Assassinado pela ditadura, morte de Manoel Fiel Filho completa 40 anos

O assassinato de Manoel Fiel Filho naquele 17 de janeiro de 1976, na carceragem do DOI-Codi do 2º Exército, em São Paulo, não teve a mesma repercussão da morte do jornalista Vladimir Herzog, ocorrida menos de três meses antes no mesmo local e em circunstância semelhante.

Manoel Fiel Filho - Agência Brasil

Assim como Vladimir, Fiel foi morto sob tortura dos agentes da ditadura. A imprensa só soube do acontecido três dias depois, após a divulgação de uma nota lacônica pelo 2º Exército informando que o metalúrgico havia cometido suicídio.
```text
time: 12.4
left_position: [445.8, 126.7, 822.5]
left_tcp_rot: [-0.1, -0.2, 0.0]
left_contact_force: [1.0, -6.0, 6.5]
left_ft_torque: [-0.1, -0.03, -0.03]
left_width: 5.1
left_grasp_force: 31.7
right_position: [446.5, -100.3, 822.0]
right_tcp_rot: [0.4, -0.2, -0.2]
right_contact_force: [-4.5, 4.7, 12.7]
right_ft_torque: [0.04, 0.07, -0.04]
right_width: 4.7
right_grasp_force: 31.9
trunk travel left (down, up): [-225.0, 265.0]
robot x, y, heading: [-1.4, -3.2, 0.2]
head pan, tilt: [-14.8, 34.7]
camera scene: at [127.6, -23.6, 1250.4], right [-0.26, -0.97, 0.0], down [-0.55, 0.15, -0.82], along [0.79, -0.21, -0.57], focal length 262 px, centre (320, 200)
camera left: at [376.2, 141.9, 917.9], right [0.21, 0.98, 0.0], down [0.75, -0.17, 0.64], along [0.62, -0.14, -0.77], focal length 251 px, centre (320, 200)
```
Apesar da pouca repercussão, o vazamento do assassinato do metalúrgico irritou o presidente Ernesto Geisel, que mandou demitir o comandante do 2º Exército, general Ednardo D’Ávila Mello, o que não interrompeu com as violações aos direitos humanos nos porões da ditadura.

Em entrevista à Agência Brasil a mulher e as filhas de Manoel Fiel Filho relataram os momentos de apreensão que antecederam o assassinato de Fiel Filho. “Meu marido morreu e salvou a turma que estava presa lá [no DOI-Codi]”, disse Thereza Fiel àAgência Brasil, ressaltando que o assassinato do marido provocou mudanças no tratamento dado aos presos políticos da época.

Ela contou que, como fazia todas as manhãs, Manoel Fiel Filho acordou cedo, banhou-se, tomou café e foi para a Metal Arte, no bairro da Mooca, na cidade de São Paulo, onde trabalhava como prensista. Era uma sexta-feira, 16 de janeiro de 1976, e, por volta do meio-dia, dois homens, sem qualquer ordem judicial, o retiram do trabalho, foram com ele até a sua residência, na Vila Guarani, revistam a casa em busca de exemplares do jornal Voz Operária, do Partido Comunista Brasileiro (PCB), nada encontram e, sob os olhares apreensivos da mulher, Thereza Fiel, levam o metalúrgico para o Destacamento de Operações e Informações do Centro de Operações de Defesa Interna (DOI-Codi). “Ele me deu um beijo na testa e foi embora. Eu falava: ‘Não leva ele, não", disse Thereza, ao lembrar que o marido chegou a dizer que voltaria logo. "E ele nunca mais voltou".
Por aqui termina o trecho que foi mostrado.